While the pyramids still strain upward, the Sphinx remains poised—watching time and civilisations pass. Its reputation as a riddle-keeper came later, largely through the invading Greeks, who saw it as an enigma: a guardian of hidden knowledge.

Seen through a sustainability lens, though, maybe today’s Sphinx is neither a symbol of hope nor of doom, but of reckoning. It has witnessed civilisations rise and fall, reminding us that today’s sustainability challenges are not simply technical, but ultimately civilizational.

The brooding figure can be seen as standing for geological time rather than quarterly earnings, for planetary boundaries rather than market cycles, and perhaps also irreversible damage versus decisions that cannot be undone. Unlike Silicon Valley, which rewards relentless expansion, the Sphinx suggests limits, however creative we are.

In my mind, it also poses uncomfortable questions, such as: What must not be optimised? What cannot be scaled? What breaks once and never returns?

More positively, with its human head and animal body, it represents an intelligence that integrates rather than fragments. That is precisely what sustainability demands: aligning ecological with economic thinking, scientific data with cultural meaning, and global coordination with local stewardship.

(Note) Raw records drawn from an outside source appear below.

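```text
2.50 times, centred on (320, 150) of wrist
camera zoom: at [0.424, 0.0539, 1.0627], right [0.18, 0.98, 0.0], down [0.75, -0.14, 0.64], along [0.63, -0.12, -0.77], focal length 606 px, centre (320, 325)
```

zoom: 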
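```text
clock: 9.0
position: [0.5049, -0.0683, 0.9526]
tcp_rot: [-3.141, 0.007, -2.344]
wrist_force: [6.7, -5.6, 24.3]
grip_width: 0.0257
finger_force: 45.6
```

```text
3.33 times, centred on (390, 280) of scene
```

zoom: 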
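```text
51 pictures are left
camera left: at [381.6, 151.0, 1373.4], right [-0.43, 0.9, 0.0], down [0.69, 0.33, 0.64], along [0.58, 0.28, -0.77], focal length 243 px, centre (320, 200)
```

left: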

Our many interlocking crises persist because we optimise parts while destabilising wholes. The Sphinx, by contrast, symbolises systems-level wisdom. And it invites a longer set of questions—not What grows fastest? Or what delivers the highest return? But what deserves to last? What can persist across generations? What future humans would thank us for?

The economic order now surfacing all around us poses a set challenge no previous system faced. Among them, the question of how to create value when intelligence, creativity, and coordination are no longer scarce. As new forms of AI erode labour position—and power—as the primary source of value, productivity measured in a single, financial dimension remains a shaky proxy for long-term prosperity.

Perhaps, then, tomorrow’s Sphinx may come to symbolise the constant need to guard the conditions necessary for a truly regenerative economy—one that values the afterlives of all living things, not just of humans and their elites. The sort of economy, in fact, is detailed by John Fullerton in his book Regenerative Economics, which I read again on our flight to Cairo a couple of days ago.

Ultimately, the Sphinx might even come to symbolise the riddles posed by the human urge to find the secrets of immortality and, more parochially, forms of sustainable value creation that can succeed under conditions of abundance, automation, and planetary limits.